Mātauranga Māori, tino rangatiratanga and the future of New Zealand Science
The New Zealand Government is not fulfilling its responsibilities to the Treaty of Waitangi when it comes to Science, especially in education. The authors of this paper so accurately put it that “the structures of Western science – such as the specific compartmentalisation into disciplines, and the types of knowledge that are excluded or included – reflect Western philosophical traditions.”
At the outset of the article mātauranga is defined as, “Māori knowledge and all that underpins it, as well as Māori ways of knowing.” Added to this is the notion that separating the world into subject labelled boxes is inappropriate and insensitive to the foundations of Māori culture.
This article outlines the desperate need for a revival of mātauranga Māori in New Zealand. The introduction of Western ways of thinking, doing and educating have overridden the values held by Māori. Unfortunately, at the time of printing, the powers that be in New Zealand - especially in the education system – were not treating the matter with the respect and urgency needed. The priority status promised to mātauranga Māori was not backed with financial support. This is not a quick-fix issue. Mātauranga Māori is special to the indigenous people of our country and it cannot be appropriately cared for by non-Māori agencies. The revival must belong to Māori.
This is a damning review of policy in New Zealand, and I am ashamed to say I was largely unaware of just how much the Western world view has trampled that of our indigenous people. I was reminded of this (apologies for language): https://www.youtube.com/watch?v=hYeFcSq7Mxg
The New Zealand Curriculum was reviewed and released as I was training to be a teacher. At the time, it was revolutionary. Before this, each subject had a thick booklet containing everything our learners should cover while at school and standards for each of the eight levels of learning. It was basically a handbook. The new curriculum is much less prescriptive and focuses more on values than on outcomes. It is certainly a step in the right direction, but it still hasn’t given mātauranga Māori equal standing with Western knowledge systems.

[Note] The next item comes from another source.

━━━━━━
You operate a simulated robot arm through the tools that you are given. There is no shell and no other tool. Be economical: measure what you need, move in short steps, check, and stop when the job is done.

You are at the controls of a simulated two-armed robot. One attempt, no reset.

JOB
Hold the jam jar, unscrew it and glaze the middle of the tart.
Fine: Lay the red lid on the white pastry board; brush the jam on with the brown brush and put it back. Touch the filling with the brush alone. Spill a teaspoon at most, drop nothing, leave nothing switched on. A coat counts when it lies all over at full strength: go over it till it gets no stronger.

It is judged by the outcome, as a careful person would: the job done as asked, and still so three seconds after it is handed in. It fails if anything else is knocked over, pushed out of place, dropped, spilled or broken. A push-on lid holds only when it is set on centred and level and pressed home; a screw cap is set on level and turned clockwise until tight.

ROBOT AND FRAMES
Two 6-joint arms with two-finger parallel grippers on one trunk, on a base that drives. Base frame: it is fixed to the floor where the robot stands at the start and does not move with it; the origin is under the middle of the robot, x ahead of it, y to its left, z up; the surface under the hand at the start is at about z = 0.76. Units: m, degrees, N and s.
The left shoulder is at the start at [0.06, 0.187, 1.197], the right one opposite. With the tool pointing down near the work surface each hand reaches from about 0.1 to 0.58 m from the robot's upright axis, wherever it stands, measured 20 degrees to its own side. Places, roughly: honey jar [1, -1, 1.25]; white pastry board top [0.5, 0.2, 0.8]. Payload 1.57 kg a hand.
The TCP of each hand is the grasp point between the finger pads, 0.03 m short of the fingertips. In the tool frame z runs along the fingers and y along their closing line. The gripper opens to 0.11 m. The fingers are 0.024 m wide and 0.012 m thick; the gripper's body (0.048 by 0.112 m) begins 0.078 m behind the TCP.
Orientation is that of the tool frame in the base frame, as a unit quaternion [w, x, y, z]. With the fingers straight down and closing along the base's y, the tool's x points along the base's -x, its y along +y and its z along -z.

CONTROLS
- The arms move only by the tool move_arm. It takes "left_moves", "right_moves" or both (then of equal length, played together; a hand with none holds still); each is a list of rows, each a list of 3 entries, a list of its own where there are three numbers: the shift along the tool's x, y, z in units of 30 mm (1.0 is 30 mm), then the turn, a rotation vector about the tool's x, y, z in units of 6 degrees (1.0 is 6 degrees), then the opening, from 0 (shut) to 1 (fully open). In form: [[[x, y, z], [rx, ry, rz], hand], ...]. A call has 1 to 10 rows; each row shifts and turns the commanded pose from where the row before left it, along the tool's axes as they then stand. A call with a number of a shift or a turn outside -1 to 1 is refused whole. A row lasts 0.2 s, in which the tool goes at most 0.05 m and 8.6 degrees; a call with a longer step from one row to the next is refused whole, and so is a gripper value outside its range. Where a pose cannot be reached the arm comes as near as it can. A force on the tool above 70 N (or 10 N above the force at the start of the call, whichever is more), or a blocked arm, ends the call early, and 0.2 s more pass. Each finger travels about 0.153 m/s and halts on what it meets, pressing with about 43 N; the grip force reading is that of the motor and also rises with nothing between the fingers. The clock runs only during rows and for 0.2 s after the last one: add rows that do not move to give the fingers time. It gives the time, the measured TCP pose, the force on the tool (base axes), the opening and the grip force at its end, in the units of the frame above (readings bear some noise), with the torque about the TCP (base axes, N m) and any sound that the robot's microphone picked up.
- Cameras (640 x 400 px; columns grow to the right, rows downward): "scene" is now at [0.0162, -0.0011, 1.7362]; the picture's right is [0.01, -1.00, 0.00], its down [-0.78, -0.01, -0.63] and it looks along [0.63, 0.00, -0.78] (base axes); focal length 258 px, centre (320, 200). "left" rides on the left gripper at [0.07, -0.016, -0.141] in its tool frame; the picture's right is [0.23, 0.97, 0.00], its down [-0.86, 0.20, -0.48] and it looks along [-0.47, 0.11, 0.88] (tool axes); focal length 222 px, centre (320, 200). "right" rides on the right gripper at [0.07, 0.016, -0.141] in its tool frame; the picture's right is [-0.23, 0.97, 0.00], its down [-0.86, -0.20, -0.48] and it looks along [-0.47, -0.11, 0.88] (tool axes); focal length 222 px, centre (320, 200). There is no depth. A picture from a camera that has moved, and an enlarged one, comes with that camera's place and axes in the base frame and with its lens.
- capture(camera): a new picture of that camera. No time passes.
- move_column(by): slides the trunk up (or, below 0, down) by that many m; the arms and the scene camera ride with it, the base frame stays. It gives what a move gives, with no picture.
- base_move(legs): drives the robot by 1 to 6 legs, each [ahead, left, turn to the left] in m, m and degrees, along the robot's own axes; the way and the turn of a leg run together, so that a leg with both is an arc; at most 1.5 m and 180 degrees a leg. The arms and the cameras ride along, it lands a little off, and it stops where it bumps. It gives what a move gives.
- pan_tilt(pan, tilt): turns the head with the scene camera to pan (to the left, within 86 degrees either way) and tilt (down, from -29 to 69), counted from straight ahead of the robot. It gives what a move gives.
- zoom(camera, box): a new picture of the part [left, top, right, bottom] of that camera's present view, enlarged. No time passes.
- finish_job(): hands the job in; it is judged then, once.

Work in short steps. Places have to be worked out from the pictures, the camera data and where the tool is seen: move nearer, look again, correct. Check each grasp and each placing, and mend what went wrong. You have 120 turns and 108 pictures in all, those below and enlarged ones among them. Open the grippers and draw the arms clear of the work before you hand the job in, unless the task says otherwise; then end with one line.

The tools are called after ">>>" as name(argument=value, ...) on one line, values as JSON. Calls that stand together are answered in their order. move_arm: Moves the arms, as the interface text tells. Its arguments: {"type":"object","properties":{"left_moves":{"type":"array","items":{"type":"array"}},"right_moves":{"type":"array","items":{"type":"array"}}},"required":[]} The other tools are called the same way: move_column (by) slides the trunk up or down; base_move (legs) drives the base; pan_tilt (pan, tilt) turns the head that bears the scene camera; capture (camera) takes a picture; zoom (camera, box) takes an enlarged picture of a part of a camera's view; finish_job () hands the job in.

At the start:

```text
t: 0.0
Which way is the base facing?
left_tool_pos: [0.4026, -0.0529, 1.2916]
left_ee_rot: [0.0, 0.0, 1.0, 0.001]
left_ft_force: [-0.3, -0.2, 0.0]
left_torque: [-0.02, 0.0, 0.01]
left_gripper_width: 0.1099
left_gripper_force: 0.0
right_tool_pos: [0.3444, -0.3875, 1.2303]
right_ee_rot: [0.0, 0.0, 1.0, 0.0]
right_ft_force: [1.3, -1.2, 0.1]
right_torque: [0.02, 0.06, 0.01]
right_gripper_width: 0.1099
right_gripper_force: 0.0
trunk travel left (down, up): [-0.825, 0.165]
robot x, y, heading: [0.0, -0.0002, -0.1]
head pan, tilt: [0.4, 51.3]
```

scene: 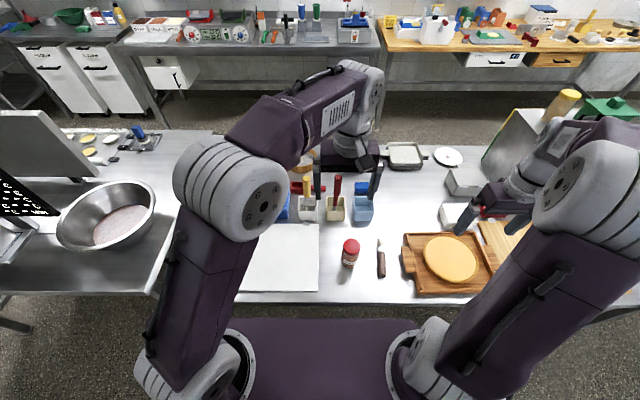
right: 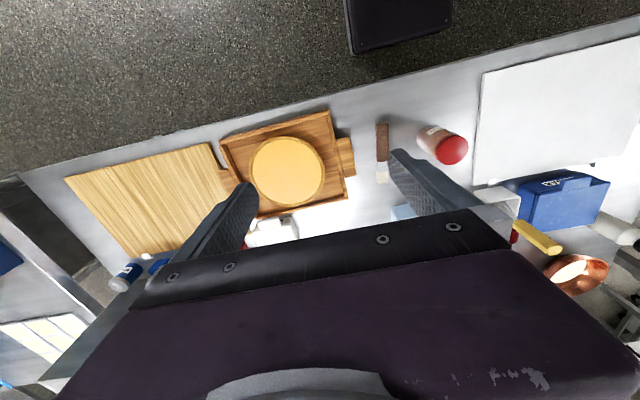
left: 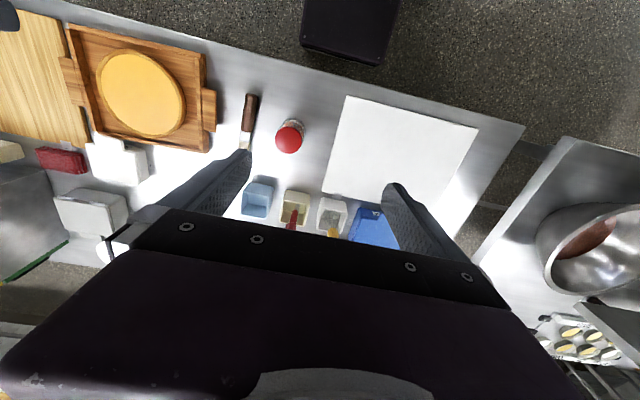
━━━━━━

If you read the Curriculum Document, (not suggesting you study the whole thing) available here: http://nzcurriculum.tki.org.nz/ the attitudes addressed in this article are plain to see. The overview of Science as a subject makes it fairly clear that mātauranga is not valued in the mainstream system. The focus is very much the Western view of science as a methodical and structured knowledge system. There is a separate document for Māori medium education, Te Marautanga o Aotearoa, that is not addressed in standard teacher education programmes. I appreciate that the existence of a separate document shows respect to the need for Māori to have ownership of their ways of learning and knowing, and gives freedom to share these with younger generations, but it does not yet demonstrate equality for both Western and Māori world views. As stated in the article, “The goal is not partnership; it is tino rangatiratanga and reinstituting mātauranga as a primary and independent knowledge system.” At the moment, it is pushed to the side, and not equal in standing.
In two years of teacher training and nearly 10 years in the classroom, the idea that division of subjects is not culturally sensitive was never addressed. I hate the boxes our students are forced into for learning. It’s not the real world. However, for some reason, our education system is totally dominated by the Western view of the world. What bothers me most about this is that seemingly, no one bats an eyelid at this. (At least those with the most influence).
As far as I can tell, there is little to no consideration of mātauranga Māori in mainstream secondary education, only in specialist Māori medium schools. It further supports Rauna Kuokkanen’s assertion, quoted in the article that, “Western academics typically treat Indigenous knowledge systems as supplementary to real knowledge ‘relevant only to the extent that they have something to offer existing theories and discourses.’” It is really challenging to make the two worlds of mātauranga Māori and Western educational values meet harmoniously. They are so fundamentally different. The thing is, if we can crack this, and design an education system that values and embraces mātauranga Māori, we all win. What could science in schools look like if we succeed?